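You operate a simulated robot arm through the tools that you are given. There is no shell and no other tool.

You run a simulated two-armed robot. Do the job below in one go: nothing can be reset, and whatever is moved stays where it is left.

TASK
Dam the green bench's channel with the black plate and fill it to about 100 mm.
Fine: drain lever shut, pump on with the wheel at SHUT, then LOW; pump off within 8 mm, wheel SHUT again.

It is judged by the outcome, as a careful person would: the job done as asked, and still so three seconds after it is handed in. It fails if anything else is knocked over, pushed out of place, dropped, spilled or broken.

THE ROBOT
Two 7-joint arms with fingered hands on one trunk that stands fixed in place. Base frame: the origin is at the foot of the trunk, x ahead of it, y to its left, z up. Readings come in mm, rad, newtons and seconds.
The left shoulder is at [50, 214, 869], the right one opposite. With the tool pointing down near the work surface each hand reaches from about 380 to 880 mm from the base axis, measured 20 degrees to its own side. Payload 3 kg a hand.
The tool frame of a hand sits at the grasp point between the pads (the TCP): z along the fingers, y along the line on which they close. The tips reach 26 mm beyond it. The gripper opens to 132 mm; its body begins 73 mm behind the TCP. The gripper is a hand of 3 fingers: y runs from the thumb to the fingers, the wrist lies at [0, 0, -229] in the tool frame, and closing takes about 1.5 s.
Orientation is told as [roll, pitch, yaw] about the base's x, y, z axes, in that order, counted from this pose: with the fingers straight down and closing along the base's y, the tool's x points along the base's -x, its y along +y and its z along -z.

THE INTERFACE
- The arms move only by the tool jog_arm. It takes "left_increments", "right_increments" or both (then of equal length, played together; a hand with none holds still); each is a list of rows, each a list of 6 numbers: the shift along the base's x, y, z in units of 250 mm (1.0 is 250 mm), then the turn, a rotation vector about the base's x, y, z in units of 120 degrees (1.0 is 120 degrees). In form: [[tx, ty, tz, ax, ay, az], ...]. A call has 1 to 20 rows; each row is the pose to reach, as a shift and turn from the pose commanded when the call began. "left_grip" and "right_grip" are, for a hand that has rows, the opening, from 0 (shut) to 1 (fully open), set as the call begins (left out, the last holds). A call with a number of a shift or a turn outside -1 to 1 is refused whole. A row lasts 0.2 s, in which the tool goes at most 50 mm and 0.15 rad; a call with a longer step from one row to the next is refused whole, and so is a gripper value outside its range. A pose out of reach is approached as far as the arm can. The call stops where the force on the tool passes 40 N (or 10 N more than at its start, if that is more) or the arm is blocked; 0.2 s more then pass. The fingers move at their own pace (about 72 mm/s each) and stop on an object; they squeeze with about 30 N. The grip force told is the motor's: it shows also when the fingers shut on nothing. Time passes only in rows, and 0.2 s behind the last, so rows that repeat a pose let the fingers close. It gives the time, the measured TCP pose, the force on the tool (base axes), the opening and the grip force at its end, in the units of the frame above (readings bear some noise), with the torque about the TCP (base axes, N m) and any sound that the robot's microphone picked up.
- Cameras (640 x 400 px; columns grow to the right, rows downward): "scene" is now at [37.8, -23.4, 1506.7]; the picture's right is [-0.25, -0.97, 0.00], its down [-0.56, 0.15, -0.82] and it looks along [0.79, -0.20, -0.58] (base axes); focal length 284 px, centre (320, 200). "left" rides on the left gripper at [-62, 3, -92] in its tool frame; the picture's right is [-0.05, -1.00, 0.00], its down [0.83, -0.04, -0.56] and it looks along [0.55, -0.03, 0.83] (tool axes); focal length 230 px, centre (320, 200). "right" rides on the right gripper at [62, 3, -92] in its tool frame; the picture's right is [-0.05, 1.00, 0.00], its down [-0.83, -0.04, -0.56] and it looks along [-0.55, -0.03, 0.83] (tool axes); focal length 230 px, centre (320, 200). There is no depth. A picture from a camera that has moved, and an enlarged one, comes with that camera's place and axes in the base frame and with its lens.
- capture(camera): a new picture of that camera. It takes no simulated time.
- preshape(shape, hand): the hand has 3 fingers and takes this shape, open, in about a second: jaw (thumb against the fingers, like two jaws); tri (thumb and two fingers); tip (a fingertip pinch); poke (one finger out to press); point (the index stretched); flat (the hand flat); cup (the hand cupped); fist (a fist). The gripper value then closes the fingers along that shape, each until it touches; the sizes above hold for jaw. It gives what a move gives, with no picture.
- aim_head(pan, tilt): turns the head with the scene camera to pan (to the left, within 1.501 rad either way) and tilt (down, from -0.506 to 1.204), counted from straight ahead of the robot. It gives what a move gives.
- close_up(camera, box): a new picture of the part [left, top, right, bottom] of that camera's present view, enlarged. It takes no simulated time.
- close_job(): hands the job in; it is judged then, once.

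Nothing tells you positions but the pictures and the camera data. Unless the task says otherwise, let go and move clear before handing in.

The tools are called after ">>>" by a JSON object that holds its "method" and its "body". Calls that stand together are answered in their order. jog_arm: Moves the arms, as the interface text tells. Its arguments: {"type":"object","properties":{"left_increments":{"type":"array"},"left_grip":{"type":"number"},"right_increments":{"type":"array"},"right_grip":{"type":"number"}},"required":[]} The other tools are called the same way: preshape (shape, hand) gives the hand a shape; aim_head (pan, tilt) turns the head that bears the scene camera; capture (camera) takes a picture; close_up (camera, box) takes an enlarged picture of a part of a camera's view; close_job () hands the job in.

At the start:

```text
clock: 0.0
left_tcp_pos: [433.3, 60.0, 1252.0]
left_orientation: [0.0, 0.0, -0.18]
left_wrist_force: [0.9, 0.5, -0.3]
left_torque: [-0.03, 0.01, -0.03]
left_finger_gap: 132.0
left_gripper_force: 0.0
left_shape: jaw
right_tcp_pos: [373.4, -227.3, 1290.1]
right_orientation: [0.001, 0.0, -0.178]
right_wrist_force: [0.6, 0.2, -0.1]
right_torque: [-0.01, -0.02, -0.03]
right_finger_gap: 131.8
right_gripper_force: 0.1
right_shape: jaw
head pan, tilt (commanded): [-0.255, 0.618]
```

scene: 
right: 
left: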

**Requirements:**
Repeat the material above in full, exactly as it stands.

**Answer to this task:**
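You operate a simulated robot arm through the tools that you are given. There is no shell and no other tool.

You run a simulated two-armed robot. Do the job below in one go: nothing can be reset, and whatever is moved stays where it is left.

TASK
Dam the green bench's channel with the black plate and fill it to about 100 mm.
Fine: drain lever shut, pump on with the wheel at SHUT, then LOW; pump off within 8 mm, wheel SHUT again.

It is judged by the outcome, as a careful person would: the job done as asked, and still so three seconds after it is handed in. It fails if anything else is knocked over, pushed out of place, dropped, spilled or broken.

THE ROBOT
Two 7-joint arms with fingered hands on one trunk that stands fixed in place. Base frame: the origin is at the foot of the trunk, x ahead of it, y to its left, z up. Readings come in mm, rad, newtons and seconds.
The left shoulder is at [50, 214, 869], the right one opposite. With the tool pointing down near the work surface each hand reaches from about 380 to 880 mm from the base axis, measured 20 degrees to its own side. Payload 3 kg a hand.
The tool frame of a hand sits at the grasp point between the pads (the TCP): z along the fingers, y along the line on which they close. The tips reach 26 mm beyond it. The gripper opens to 132 mm; its body begins 73 mm behind the TCP. The gripper is a hand of 3 fingers: y runs from the thumb to the fingers, the wrist lies at [0, 0, -229] in the tool frame, and closing takes about 1.5 s.
Orientation is told as [roll, pitch, yaw] about the base's x, y, z axes, in that order, counted from this pose: with the fingers straight down and closing along the base's y, the tool's x points along the base's -x, its y along +y and its z along -z.

THE INTERFACE
- The arms move only by the tool jog_arm. It takes "left_increments", "right_increments" or both (then of equal length, played together; a hand with none holds still); each is a list of rows, each a list of 6 numbers: the shift along the base's x, y, z in units of 250 mm (1.0 is 250 mm), then the turn, a rotation vector about the base's x, y, z in units of 120 degrees (1.0 is 120 degrees). In form: [[tx, ty, tz, ax, ay, az], ...]. A call has 1 to 20 rows; each row is the pose to reach, as a shift and turn from the pose commanded when the call began. "left_grip" and "right_grip" are, for a hand that has rows, the opening, from 0 (shut) to 1 (fully open), set as the call begins (left out, the last holds). A call with a number of a shift or a turn outside -1 to 1 is refused whole. A row lasts 0.2 s, in which the tool goes at most 50 mm and 0.15 rad; a call with a longer step from one row to the next is refused whole, and so is a gripper value outside its range. A pose out of reach is approached as far as the arm can. The call stops where the force on the tool passes 40 N (or 10 N more than at its start, if that is more) or the arm is blocked; 0.2 s more then pass. The fingers move at their own pace (about 72 mm/s each) and stop on an object; they squeeze with about 30 N. The grip force told is the motor's: it shows also when the fingers shut on nothing. Time passes only in rows, and 0.2 s behind the last, so rows that repeat a pose let the fingers close. It gives the time, the measured TCP pose, the force on the tool (base axes), the opening and the grip force at its end, in the units of the frame above (readings bear some noise), with the torque about the TCP (base axes, N m) and any sound that the robot's microphone picked up.
- Cameras (640 x 400 px; columns grow to the right, rows downward): "scene" is now at [37.8, -23.4, 1506.7]; the picture's right is [-0.25, -0.97, 0.00], its down [-0.56, 0.15, -0.82] and it looks along [0.79, -0.20, -0.58] (base axes); focal length 284 px, centre (320, 200). "left" rides on the left gripper at [-62, 3, -92] in its tool frame; the picture's right is [-0.05, -1.00, 0.00], its down [0.83, -0.04, -0.56] and it looks along [0.55, -0.03, 0.83] (tool axes); focal length 230 px, centre (320, 200). "right" rides on the right gripper at [62, 3, -92] in its tool frame; the picture's right is [-0.05, 1.00, 0.00], its down [-0.83, -0.04, -0.56] and it looks along [-0.55, -0.03, 0.83] (tool axes); focal length 230 px, centre (320, 200). There is no depth. A picture from a camera that has moved, and an enlarged one, comes with that camera's place and axes in the base frame and with its lens.
- capture(camera): a new picture of that camera. It takes no simulated time.
- preshape(shape, hand): the hand has 3 fingers and takes this shape, open, in about a second: jaw (thumb against the fingers, like two jaws); tri (thumb and two fingers); tip (a fingertip pinch); poke (one finger out to press); point (the index stretched); flat (the hand flat); cup (the hand cupped); fist (a fist). The gripper value then closes the fingers along that shape, each until it touches; the sizes above hold for jaw. It gives what a move gives, with no picture.
- aim_head(pan, tilt): turns the head with the scene camera to pan (to the left, within 1.501 rad either way) and tilt (down, from -0.506 to 1.204), counted from straight ahead of the robot. It gives what a move gives.
- close_up(camera, box): a new picture of the part [left, top, right, bottom] of that camera's present view, enlarged. It takes no simulated time.
- close_job(): hands the job in; it is judged then, once.

Nothing tells you positions but the pictures and the camera data. Unless the task says otherwise, let go and move clear before handing in.

The tools are called after ">>>" by a JSON object that holds its "method" and its "body". Calls that stand together are answered in their order. jog_arm: Moves the arms, as the interface text tells. Its arguments: {"type":"object","properties":{"left_increments":{"type":"array"},"left_grip":{"type":"number"},"right_increments":{"type":"array"},"right_grip":{"type":"number"}},"required":[]} The other tools are called the same way: preshape (shape, hand) gives the hand a shape; aim_head (pan, tilt) turns the head that bears the scene camera; capture (camera) takes a picture; close_up (camera, box) takes an enlarged picture of a part of a camera's view; close_job () hands the job in.

At the start:

```text
clock: 0.0
left_tcp_pos: [433.3, 60.0, 1252.0]
left_orientation: [0.0, 0.0, -0.18]
left_wrist_force: [0.9, 0.5, -0.3]
left_torque: [-0.03, 0.01, -0.03]
left_finger_gap: 132.0
left_gripper_force: 0.0
left_shape: jaw
right_tcp_pos: [373.4, -227.3, 1290.1]
right_orientation: [0.001, 0.0, -0.178]
right_wrist_force: [0.6, 0.2, -0.1]
right_torque: [-0.01, -0.02, -0.03]
right_finger_gap: 131.8
right_gripper_force: 0.1
right_shape: jaw
head pan, tilt (commanded): [-0.255, 0.618]
```

scene: 
right: 
left: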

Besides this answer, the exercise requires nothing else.